With languages, however, one needs to master both the script of the language as well as its use in everyday experience. The human translator retains their value because languages connect to the world. As students of ancient or endangered languages will tell you, languages are partly dynamic and depend just as much on the lived experience of speakers as the static definitions found in any dictionary or language textbook.

***

Languages are alive, and translating from one to another is a matter of politics and experience more than one of mere calculation.

Amanda Gorman’s poem, “The Hill We Climb,” which she performed at the 2021 presidential inauguration at only 22 years old, was an inspiration to many Americans, but especially to Black women and girls who could relate to the experiences Gorman expresses through her words.

Gorman recited her inaugural poem just 14 days after supporters of Donald Trump breached the U.S. Capitol. She wrote the poem in response to that event. The way she captures the feeling of cautious optimism felt by many Americans as the sun rose the day after spoke to me, even though her experience is different from my own.

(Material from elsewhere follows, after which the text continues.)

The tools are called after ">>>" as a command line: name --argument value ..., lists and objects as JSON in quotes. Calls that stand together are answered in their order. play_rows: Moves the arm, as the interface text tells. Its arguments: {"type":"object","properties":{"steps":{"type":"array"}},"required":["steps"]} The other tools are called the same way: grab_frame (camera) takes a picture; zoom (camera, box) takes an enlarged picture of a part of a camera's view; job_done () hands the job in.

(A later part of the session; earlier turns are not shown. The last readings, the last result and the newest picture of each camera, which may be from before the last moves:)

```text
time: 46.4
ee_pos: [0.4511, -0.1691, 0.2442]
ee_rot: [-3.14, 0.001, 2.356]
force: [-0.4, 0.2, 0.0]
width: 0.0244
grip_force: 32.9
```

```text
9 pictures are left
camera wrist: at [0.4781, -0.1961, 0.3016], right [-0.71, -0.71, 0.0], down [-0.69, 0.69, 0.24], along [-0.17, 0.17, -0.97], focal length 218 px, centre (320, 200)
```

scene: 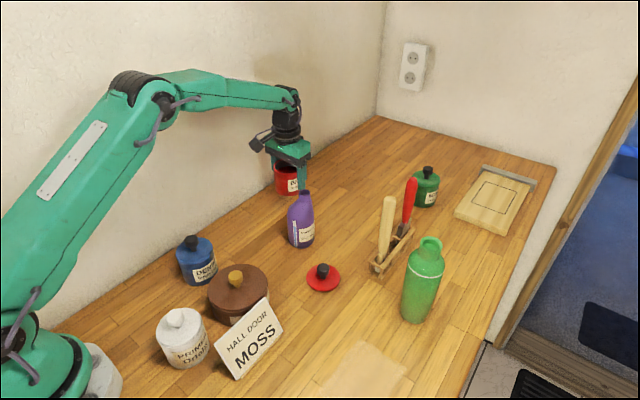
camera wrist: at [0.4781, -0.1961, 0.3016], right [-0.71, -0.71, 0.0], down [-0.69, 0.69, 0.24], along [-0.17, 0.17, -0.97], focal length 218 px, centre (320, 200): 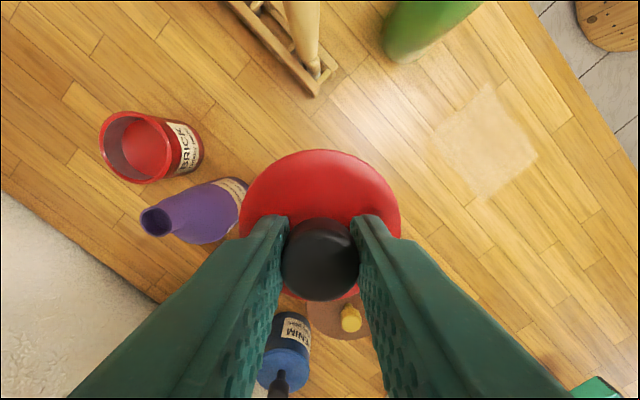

Abroad, however, there have been numerous controversies surrounding the ability of white translators to translate “The Hill We Climb.” The controversy does not surround the selection of words or phrases so much as the ability to capture the contingent experience of Gorman as a Black woman spoken-word artist.

One day after accepting the position to translate Gorman’s poem from English into Dutch, the 29-year-old Dutch writer Marieke Lucas Rijneveld, who is white and identifies as non-binary, reversed their decision, after a round of criticism from members of the Dutch media as well as Black Dutch spoken-word poets who were not consulted for the role. Similarly, the Barcelona publishing house Univers canceled an agreement with Catalan translator Víctor Obiols, a white man, because he did not fit the “profile.”

Clearly, there is a politics of translation that involves attention not only to syntax, grammar and meaning but to the historical experiences of marginalized groups and to the interplay of language and experience. Homespun translations of “The Hill We Climb” are available on the internet in many languages — and anyone with an internet connection can copy/paste the English text into Google Translate and read from the output. But here we are dealing with a poetic work of significant weight, something that should not be translated lightly. 

Behind the calls to align the experience of the translator with that of the author is to ensure that the translator cares about revealing the multiple meanings within the text to new audiences. That is not to say that a white translator is not able to produce a good translation of a work authored by a Black woman, or that they will not exercise care in doing so. However, not all language knowledge can be learned from the outside, and we should not underestimate the essential role of “embodied knowledge” that can only come from experience and culture, nor the value this knowledge can bring to the translated work.

***

So, the question is not whether a translation tool like Google Translate can produce a translation as good as that of a human. It is, rather, to what extent the translation machine can simulate the embodied experience of the human translator. 

To what extent can a neural network care about the words it has reproduced on the screen; in the words of the philosopher John Haugeland, is Google Translate capable of “giving a damn?”

While I think translation tools do pretty well in translating texts of a basic to moderate complexity, they are no replacement for an embodied, experiential knowledge of the target language. 

The involvement of my mind, my face and my hands while speaking languages allows me to express myself and constitute a Weltanschauung (“worldview”) that diverges from my anglophone way of seeing the world. The use of translation tools, on the other hand, stifles this embodied-ness, externalizing the processes that allow for authentic expression.

Giving a damn about language learning opens a path for self-growth and responsible citizenship in an increasingly multicultural world. Translation tools can be a helpful guide on this path, but only if we are clear-eyed about their limitations, as well as their disconnection from the experiences that constitute the life of a language.